— Start Selected passage —

The coupon collector problem is a classic problem in probability. It is usually described in this way: a person (called the coupon collector) is trying to collect all coupons (promotional gift items) when purchasing a certain type of products (e.g. boxes of breakfast cereal). Suppose that there are n different types of coupons. Suppose that when someone buys a unit of the product, he or she does not know what type of coupons that is inside the box. How many units of the product does the coupon collector have to buy in order to collect the entire set of coupons?

Note that the number of units to buy is a random quantity. To see it for yourself, roll a fair die until each of the six faces appears at least once. You can try this with your own die and record the numbers as you go. We rolled our own die and the following shows three such experiments.

    3, 4, 6, 2, 6, 1, 3, 2, 1, 4, 6, 2, 6, 1, 6, 1, 2, 3, 5

    6, 6, 4, 1, 3, 6, 6, 4, 1, 5, 4, 2

    6, 2, 1, 1, 5, 5, 1, 1, 1, 3, 6, 1, 3, 5, 4

The first experiment has 19 trials, the second one has 12 trials and the third one has 15 trials. If we run the random experiment another time, we would get another sequence. Also note that the first 5 of the faces (coupons) show up fairly quickly. It takes a few more trials just to get the last coupon.

— End Selected passage —
— Start Supplied material —

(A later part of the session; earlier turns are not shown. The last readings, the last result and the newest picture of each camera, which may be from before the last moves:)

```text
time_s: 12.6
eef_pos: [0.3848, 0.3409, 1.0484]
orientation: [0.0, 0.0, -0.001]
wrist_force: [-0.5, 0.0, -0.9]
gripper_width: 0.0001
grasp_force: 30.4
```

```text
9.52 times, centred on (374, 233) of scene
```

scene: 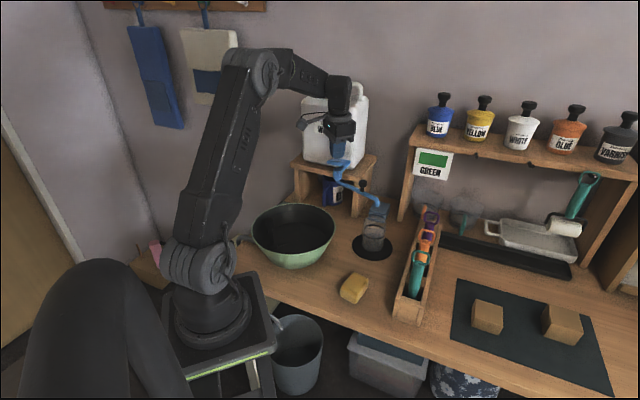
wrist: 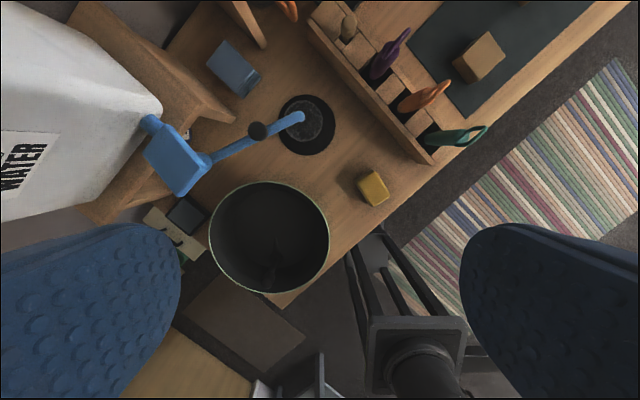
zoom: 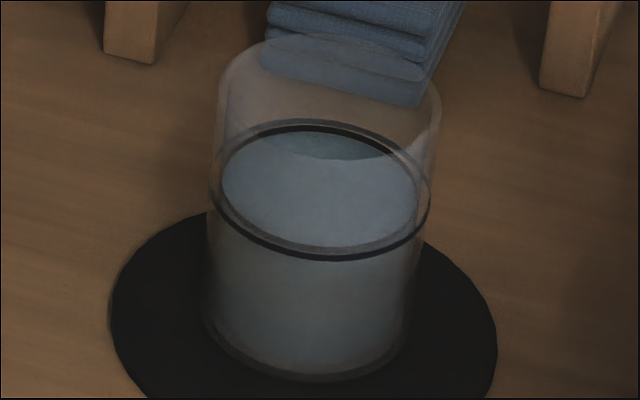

— End Supplied material —
— Start Supplied material —

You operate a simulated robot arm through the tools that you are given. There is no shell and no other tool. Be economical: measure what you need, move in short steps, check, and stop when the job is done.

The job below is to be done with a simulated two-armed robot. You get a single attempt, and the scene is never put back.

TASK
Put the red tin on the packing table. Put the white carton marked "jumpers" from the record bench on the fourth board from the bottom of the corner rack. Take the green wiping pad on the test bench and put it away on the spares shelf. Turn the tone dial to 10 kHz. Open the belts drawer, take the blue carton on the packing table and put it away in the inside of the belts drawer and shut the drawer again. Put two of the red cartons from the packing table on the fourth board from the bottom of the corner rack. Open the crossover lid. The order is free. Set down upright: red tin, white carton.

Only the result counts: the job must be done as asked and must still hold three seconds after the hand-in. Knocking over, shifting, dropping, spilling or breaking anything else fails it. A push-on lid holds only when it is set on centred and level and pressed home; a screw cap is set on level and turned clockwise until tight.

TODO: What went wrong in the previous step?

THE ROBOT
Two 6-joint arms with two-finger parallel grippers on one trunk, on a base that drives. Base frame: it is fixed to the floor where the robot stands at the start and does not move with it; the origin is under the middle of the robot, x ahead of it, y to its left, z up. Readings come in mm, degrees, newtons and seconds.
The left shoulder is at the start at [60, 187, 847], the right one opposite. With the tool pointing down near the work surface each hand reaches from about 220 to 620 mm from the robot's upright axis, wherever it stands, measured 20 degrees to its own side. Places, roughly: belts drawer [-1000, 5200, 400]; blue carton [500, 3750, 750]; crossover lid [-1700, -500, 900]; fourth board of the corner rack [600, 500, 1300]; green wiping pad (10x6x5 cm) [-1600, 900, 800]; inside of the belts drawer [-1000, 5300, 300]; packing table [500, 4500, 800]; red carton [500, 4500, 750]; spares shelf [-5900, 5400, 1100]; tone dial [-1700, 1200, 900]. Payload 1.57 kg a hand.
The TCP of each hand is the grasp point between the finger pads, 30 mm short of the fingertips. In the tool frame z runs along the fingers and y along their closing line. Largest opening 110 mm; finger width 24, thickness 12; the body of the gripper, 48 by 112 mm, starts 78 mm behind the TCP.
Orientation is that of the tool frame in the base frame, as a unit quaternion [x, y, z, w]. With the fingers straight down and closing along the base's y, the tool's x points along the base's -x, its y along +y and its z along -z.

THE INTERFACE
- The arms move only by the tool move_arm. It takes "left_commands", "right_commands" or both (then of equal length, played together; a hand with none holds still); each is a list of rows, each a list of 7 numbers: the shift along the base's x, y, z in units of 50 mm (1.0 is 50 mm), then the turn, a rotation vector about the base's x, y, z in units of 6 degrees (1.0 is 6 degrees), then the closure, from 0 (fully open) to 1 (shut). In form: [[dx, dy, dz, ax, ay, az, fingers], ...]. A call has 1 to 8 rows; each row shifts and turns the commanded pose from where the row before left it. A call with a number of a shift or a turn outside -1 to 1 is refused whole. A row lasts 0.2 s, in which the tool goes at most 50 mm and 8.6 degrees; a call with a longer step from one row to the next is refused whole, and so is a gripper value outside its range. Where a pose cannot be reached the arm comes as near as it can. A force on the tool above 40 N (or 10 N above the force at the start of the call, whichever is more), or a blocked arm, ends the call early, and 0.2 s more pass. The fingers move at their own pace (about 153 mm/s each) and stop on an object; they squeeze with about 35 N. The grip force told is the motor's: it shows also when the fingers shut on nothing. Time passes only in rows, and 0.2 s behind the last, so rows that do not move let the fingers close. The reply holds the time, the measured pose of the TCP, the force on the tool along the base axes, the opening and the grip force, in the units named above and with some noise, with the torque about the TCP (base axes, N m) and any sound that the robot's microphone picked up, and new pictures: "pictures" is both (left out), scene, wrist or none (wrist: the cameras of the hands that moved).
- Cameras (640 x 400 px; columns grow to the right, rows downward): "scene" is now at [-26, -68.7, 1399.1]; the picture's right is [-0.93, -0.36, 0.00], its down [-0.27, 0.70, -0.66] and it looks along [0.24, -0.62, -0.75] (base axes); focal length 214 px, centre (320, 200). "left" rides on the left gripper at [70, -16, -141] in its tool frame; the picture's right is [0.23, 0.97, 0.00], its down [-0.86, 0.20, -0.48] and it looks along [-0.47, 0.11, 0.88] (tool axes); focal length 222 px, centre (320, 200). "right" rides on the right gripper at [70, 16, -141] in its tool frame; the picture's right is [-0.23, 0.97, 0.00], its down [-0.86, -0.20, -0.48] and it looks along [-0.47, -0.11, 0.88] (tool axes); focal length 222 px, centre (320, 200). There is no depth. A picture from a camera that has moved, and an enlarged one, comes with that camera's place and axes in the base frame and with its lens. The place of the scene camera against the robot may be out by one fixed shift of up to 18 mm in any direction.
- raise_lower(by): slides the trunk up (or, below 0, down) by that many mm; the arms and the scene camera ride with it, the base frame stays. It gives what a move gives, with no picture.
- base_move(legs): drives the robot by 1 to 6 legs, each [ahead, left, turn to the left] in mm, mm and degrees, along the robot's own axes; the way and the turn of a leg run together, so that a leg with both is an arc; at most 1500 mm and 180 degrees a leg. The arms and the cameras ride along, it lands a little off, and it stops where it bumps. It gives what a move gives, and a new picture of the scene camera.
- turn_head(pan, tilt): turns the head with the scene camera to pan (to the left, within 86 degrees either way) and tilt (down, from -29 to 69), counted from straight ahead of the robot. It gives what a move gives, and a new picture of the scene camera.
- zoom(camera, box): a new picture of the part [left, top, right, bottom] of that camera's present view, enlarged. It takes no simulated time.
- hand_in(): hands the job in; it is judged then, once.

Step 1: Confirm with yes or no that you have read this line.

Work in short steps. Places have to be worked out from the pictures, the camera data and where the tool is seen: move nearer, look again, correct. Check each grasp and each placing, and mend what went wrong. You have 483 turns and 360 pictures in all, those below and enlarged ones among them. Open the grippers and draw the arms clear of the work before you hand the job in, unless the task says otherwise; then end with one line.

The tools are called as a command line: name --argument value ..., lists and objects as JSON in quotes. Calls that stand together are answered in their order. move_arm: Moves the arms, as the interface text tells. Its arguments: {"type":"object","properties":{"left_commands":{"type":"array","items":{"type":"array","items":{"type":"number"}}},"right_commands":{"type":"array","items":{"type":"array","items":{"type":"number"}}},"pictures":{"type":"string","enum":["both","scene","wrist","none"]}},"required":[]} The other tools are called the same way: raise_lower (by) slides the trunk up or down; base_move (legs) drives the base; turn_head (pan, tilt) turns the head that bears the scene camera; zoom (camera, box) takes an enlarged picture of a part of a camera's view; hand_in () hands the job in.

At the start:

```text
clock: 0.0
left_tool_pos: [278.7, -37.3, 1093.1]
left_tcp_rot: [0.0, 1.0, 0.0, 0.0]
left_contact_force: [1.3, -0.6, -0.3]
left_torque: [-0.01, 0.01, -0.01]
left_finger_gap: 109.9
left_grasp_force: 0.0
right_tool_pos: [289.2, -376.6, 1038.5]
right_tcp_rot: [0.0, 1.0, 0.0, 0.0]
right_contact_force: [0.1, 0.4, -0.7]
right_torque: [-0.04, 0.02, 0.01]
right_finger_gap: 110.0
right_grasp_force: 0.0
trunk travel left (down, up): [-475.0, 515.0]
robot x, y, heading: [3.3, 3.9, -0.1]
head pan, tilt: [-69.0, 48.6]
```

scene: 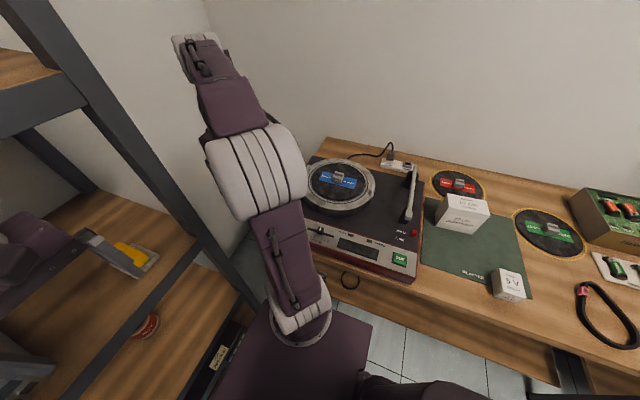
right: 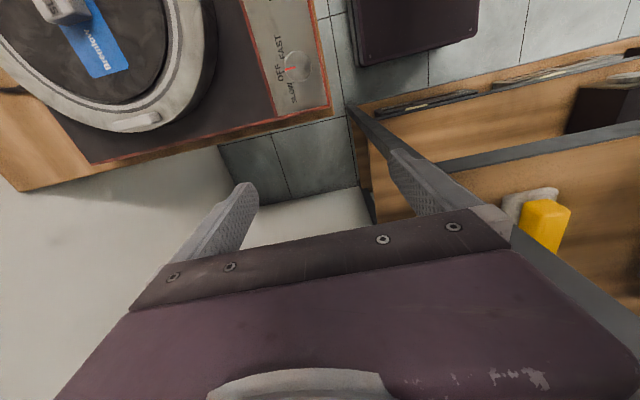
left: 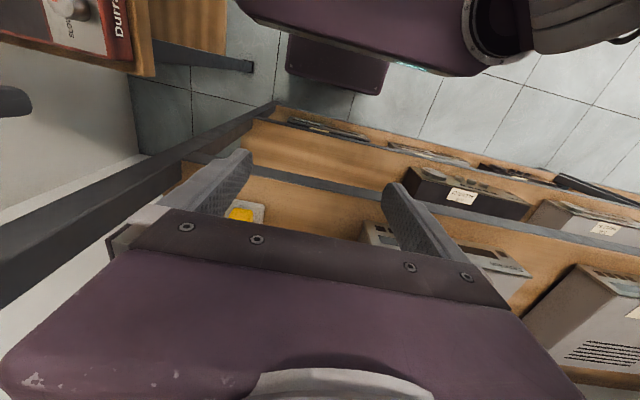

— End Supplied material —

Transcribe the selected passage beginning at "Note that the number". Stop after "three such experiments.".

Note that the number of units to buy is a random quantity. To see it for yourself, roll a fair die until each of the six faces appears at least once. You can try this with your own die and record the numbers as you go. We rolled our own die and the following shows three such experiments.